The extent of this interaction has been found to depend upon the type of clay minerals present in the rock, the composition of the petroleum heavy ends, and the interaction environment. After the adsorption occurs, a clay-organic complex is formed which is hydrophobic and very stable. Expansion of swelling clays is reduced and clay surface area and cation exchange capacity are reduced.

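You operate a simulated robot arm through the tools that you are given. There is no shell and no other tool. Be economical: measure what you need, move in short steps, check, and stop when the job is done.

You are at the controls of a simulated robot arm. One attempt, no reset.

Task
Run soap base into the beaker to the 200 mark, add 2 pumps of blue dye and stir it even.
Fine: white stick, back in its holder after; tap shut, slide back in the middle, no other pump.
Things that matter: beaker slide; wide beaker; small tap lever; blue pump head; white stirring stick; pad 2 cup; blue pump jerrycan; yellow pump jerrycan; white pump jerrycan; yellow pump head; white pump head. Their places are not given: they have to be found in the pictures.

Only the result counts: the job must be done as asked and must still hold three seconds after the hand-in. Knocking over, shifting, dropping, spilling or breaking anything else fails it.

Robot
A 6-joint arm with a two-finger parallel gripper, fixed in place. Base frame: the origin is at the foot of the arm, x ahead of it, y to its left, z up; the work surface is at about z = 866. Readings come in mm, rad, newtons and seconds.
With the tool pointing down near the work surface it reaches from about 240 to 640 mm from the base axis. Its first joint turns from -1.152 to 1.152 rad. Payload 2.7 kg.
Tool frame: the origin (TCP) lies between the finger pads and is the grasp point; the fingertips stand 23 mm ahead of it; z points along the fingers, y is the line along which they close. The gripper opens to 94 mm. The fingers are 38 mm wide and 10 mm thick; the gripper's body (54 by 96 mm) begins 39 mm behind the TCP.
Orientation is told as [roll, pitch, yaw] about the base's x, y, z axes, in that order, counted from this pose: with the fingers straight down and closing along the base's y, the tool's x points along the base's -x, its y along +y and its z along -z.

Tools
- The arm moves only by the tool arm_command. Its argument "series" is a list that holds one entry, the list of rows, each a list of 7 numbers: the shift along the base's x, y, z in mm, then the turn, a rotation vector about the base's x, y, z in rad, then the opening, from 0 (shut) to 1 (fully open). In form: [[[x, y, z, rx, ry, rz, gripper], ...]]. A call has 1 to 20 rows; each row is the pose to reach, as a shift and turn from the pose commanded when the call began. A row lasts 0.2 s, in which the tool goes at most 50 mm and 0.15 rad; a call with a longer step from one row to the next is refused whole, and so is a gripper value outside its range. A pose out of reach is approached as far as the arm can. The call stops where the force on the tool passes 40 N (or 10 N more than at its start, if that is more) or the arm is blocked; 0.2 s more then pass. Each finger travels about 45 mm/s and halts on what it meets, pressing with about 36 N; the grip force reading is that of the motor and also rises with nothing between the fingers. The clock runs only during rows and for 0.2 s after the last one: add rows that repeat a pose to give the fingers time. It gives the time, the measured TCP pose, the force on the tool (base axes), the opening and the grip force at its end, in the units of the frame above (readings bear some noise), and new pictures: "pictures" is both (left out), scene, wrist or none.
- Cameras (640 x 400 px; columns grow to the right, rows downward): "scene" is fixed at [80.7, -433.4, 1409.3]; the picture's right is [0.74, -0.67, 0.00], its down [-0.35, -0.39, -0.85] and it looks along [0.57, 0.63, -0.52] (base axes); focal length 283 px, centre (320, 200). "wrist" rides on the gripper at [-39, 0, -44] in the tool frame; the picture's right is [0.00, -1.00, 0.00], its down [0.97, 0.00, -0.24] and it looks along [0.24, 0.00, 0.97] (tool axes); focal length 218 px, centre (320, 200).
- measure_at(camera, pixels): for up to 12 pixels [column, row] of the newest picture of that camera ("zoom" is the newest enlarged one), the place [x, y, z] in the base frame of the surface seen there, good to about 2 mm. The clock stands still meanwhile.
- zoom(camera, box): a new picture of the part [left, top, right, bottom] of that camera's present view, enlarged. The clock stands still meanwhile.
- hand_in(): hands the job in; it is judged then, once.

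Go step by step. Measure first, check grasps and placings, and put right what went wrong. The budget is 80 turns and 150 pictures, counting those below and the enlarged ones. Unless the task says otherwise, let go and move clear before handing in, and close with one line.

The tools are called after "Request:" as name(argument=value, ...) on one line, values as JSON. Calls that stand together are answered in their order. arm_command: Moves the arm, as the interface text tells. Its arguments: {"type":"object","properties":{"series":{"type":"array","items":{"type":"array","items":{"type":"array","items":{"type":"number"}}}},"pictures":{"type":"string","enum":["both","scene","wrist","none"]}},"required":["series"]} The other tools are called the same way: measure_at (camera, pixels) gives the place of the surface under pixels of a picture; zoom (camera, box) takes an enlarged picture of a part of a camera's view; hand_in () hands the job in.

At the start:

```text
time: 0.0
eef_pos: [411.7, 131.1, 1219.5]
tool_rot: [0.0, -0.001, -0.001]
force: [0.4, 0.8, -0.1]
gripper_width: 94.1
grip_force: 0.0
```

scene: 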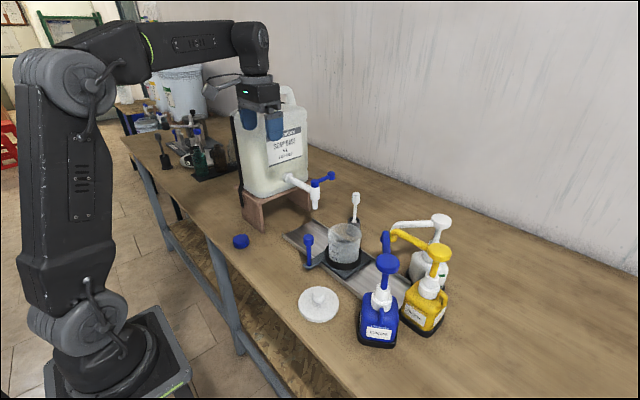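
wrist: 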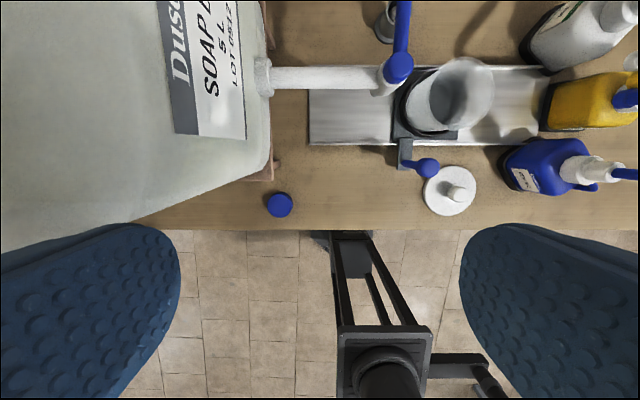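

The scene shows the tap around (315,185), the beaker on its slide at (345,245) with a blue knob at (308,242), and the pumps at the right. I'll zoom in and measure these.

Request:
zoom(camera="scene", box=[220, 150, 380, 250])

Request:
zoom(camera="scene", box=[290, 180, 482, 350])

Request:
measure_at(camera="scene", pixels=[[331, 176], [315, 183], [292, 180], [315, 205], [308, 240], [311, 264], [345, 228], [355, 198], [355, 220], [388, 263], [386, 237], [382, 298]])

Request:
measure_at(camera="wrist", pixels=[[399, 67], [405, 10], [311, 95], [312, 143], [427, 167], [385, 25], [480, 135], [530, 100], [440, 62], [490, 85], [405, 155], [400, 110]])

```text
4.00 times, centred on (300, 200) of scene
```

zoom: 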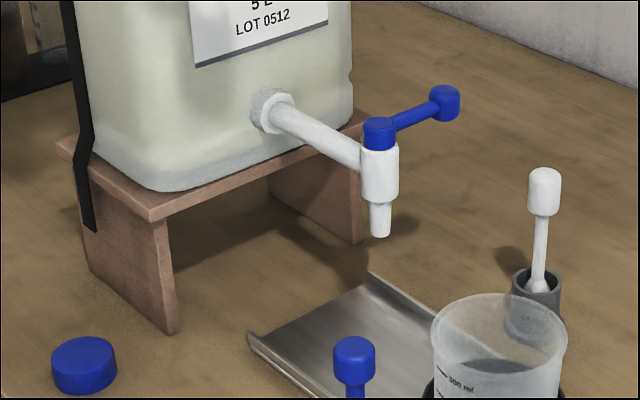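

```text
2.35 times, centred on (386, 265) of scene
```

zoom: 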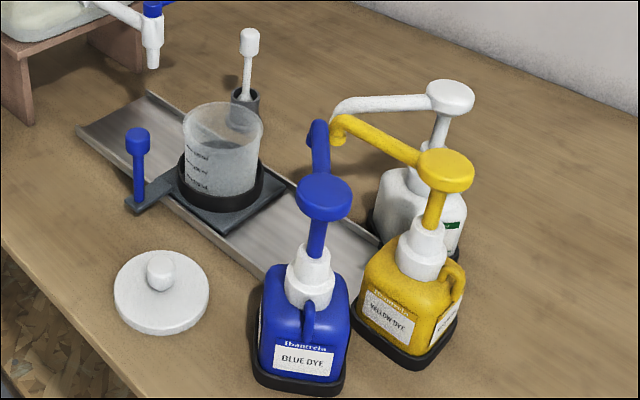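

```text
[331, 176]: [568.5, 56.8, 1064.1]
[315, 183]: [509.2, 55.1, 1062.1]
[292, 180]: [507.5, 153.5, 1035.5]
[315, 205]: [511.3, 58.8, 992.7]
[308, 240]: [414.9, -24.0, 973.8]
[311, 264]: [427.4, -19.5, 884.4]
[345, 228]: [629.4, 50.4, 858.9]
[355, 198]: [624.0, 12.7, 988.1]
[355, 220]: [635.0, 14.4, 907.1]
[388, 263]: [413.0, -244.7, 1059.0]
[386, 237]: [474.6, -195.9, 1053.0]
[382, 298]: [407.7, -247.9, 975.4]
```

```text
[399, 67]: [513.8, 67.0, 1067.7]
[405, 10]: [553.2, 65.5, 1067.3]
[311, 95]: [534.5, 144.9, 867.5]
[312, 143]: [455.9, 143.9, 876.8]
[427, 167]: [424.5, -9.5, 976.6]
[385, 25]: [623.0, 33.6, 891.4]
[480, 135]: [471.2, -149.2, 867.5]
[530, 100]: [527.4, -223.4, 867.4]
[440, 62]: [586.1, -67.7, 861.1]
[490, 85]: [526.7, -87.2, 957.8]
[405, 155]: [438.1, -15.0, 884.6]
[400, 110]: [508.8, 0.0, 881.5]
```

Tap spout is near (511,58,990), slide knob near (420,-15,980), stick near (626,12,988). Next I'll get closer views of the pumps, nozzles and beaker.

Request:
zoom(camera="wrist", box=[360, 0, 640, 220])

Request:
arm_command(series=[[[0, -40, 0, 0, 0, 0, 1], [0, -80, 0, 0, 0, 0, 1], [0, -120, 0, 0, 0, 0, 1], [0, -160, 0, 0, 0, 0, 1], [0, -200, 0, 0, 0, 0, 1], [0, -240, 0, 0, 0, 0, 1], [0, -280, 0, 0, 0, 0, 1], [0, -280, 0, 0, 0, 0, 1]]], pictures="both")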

Practical implications of these observations are demonstrated in Berea sandstone cores and in friable California sand cores when the clays were stabilized against dispersion and subsequent migration. Berea sandstone permeability is rendered insensitive to fresh water and the friable sand, in which clays are the primary cementing material, is stabilized against failure under increased flow rates. In other studies, surfactant adsorption on montmorillonite was found to be three to ten times lower when the clay was pretreated with petroleum heavy ends. Surfactant retention in clean Nevada sand is also reduced when a surface layer of heavy ends is present on the sand grains.